#### [Selected extract]

La clause d’earn out est une disposition juridique souvent utilisée dans les contrats d’acquisition d’entreprise. Elle stipule que le vendeur recevra des paiements supplémentaires basés sur les performances futures de l’entreprise vendue. Une partie du prix d’achat est différée et conditionnée à la réalisation de certains objectifs convenus entre les parties. En termes juridiques, cette clause de complément de prix vise à aligner les intérêts des parties et à garantir une transition en douceur.

 

Dans un contrat de cession des titres d’une société, elle suppose que le montant comporte un prix « plancher » et un supplément pour le vendeur. Ce « bonus » est généralement versé au cédant qu’en cas de réalisation de conditions postérieures à la cession.

 

Par ailleurs, cette prime de performance illustre l’une des problématiques majeures d’une opération de cession, à savoir déterminer un prix de l’entreprise cédée. En effet, bien que sa valeur repose en partie sur des éléments objectifs (actif net, valeur de rendement, comparable, cash-flow…), des éléments subjectifs sont à prendre en compte. Or l’acquéreur ne peut pas toujours les maîtriser. La clause va alors permettre de réduire les imprévus liés à cette part subjective.  
Il convient de ne pas confondre la clause d’earn-out avec la clause de révision. Dans cette dernière, le total peut être revu soit à la hausse soit à la baisse. Il n’existe pas de somme ferme et définitive. Le dispositif de révision comporte donc un risque postérieur à la cession pour les deux parties. En fonction des situations, cette rémunération conditionnelle peut se révéler très opportune, car elle présente de nombreux avantages. Ci-après 7 cas d’utilisation favorables.

#### [Available data]
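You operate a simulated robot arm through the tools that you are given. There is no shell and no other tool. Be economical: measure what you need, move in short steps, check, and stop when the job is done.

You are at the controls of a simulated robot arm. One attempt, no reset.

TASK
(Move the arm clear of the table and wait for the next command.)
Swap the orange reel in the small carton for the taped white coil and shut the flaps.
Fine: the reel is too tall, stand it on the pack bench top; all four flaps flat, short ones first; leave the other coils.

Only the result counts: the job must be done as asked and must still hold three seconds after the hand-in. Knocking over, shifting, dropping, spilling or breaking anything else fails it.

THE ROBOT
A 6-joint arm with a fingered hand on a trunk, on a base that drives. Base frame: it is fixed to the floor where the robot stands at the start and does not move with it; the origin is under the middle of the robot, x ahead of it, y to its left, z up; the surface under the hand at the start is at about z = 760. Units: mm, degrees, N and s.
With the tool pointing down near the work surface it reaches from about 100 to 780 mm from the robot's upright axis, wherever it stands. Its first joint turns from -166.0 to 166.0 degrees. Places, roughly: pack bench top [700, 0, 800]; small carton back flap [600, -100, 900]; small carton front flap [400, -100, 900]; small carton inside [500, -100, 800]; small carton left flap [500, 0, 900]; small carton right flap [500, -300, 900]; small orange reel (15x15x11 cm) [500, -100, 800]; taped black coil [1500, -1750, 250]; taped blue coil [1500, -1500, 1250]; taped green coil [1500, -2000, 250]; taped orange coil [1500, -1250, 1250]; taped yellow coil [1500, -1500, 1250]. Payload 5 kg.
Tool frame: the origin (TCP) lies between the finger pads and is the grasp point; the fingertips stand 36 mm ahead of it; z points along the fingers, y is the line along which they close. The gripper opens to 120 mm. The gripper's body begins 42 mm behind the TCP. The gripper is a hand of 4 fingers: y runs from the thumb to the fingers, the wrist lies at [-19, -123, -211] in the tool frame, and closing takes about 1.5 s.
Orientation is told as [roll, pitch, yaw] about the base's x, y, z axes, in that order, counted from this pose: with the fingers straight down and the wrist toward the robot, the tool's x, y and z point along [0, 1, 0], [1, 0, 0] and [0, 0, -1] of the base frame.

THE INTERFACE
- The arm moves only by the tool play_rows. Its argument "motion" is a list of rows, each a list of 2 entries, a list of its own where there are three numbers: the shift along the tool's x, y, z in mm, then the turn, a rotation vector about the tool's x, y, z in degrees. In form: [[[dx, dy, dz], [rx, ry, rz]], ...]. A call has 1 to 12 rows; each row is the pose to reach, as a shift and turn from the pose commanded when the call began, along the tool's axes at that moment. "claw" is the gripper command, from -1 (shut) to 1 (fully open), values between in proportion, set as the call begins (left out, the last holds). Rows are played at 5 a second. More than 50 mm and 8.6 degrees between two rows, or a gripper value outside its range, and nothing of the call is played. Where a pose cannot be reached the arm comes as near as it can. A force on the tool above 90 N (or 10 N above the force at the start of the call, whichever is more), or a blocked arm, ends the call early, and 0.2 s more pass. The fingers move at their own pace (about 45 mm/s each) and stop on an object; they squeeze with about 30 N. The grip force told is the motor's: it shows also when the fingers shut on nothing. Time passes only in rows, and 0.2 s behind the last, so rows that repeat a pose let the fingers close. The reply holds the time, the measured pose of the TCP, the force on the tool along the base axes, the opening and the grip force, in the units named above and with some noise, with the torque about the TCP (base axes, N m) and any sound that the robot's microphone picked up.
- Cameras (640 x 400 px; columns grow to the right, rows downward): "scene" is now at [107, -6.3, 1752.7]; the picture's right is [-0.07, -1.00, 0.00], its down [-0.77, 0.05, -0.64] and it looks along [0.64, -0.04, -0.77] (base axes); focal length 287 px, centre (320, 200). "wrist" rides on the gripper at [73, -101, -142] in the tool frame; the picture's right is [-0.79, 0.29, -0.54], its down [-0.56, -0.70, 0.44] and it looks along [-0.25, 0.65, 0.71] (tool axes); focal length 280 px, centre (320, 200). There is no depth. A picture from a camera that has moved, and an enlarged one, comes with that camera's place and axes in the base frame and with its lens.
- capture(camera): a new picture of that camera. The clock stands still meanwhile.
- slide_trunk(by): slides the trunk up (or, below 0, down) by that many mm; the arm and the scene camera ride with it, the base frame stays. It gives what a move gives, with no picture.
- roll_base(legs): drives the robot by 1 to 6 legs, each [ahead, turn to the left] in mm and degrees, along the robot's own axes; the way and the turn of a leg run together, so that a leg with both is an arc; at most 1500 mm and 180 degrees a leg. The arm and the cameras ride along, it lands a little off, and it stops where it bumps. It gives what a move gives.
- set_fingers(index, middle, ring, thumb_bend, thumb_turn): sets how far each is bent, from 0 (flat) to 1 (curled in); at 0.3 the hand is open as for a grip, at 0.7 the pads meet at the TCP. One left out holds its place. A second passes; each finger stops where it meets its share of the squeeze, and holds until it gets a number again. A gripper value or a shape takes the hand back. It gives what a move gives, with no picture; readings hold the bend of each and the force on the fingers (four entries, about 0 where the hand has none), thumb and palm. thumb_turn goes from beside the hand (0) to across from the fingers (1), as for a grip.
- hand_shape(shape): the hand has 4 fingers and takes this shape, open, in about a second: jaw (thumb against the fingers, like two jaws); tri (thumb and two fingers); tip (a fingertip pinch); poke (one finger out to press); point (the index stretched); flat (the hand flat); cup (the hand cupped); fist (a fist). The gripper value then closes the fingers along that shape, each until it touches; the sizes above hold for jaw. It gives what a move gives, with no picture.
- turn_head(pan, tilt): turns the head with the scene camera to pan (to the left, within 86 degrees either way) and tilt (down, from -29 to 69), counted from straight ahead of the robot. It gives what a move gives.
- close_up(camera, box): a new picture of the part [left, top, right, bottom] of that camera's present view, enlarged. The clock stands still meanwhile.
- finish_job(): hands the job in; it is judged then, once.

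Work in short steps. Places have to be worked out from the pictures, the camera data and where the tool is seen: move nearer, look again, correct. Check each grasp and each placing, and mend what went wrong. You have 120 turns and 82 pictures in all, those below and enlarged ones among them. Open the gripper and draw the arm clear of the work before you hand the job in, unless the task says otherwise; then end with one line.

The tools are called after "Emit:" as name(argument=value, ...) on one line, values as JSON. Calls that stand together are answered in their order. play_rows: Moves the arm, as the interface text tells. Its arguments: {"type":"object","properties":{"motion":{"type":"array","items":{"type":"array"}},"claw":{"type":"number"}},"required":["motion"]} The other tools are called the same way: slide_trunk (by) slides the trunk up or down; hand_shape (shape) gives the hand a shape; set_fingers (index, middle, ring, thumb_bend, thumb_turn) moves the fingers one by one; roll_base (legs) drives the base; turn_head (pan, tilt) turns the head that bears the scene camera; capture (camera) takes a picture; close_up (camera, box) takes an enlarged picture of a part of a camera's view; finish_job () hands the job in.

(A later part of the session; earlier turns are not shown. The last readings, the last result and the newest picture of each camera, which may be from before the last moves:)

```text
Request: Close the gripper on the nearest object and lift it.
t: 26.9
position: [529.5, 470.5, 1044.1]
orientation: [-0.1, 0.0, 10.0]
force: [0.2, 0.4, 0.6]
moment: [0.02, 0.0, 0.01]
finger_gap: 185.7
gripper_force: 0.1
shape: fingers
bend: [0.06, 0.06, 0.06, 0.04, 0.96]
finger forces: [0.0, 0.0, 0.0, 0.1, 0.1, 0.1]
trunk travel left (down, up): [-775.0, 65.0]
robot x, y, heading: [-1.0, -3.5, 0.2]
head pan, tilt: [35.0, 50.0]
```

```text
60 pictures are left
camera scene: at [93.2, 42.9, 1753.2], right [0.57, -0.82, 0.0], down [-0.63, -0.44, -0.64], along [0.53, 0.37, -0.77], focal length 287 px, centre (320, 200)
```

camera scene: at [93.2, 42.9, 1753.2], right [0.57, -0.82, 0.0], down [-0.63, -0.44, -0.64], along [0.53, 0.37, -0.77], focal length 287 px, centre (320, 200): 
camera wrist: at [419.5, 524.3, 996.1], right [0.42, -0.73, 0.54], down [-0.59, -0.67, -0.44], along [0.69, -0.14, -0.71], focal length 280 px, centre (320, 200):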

#### [Direction 1]
Set down the selected extract as it stands from "Dans un contrat" to "à la cession.", and nothing more.
#### [Direction 2]
Your answer continues the selected extract from its final sentence.

#### [Output 1]
Dans un contrat de cession des titres d’une société, elle suppose que le montant comporte un prix « plancher » et un supplément pour le vendeur. Ce « bonus » est généralement versé au cédant qu’en cas de réalisation de conditions postérieures à la cession.

#### [Output 2]
Cas 1 : Recourir à une clause earn-out pour réguler le prix

 

L’un des cas les plus fréquents de recours à la clause d’earn out est lorsqu’une différence notable existe entre la somme attendue par le cédant et l’offre du repreneur.

 

Les parties ont des intérêts contradictoires dans une cession d’entreprise. 
D’un côté, le cédant souhaite naturellement vendre son entreprise au prix le plus élevé. En effet, il s’est fortement investi dans sa création. Ce sentiment d’implication conséquente peut alors l’amener à considérablement surévaluer le coût de cession. 

 

De l’autre côté, le cessionnaire aimerait l’acquérir au coût le plus bas, du moins à sa juste valeur. La plupart du temps, ce dernier ne travaillait pas dans l’organisation. Il ne se rend donc pas compte du potentiel de l’entreprise cible. De ce fait, il peut sous-évaluer le coût de cession.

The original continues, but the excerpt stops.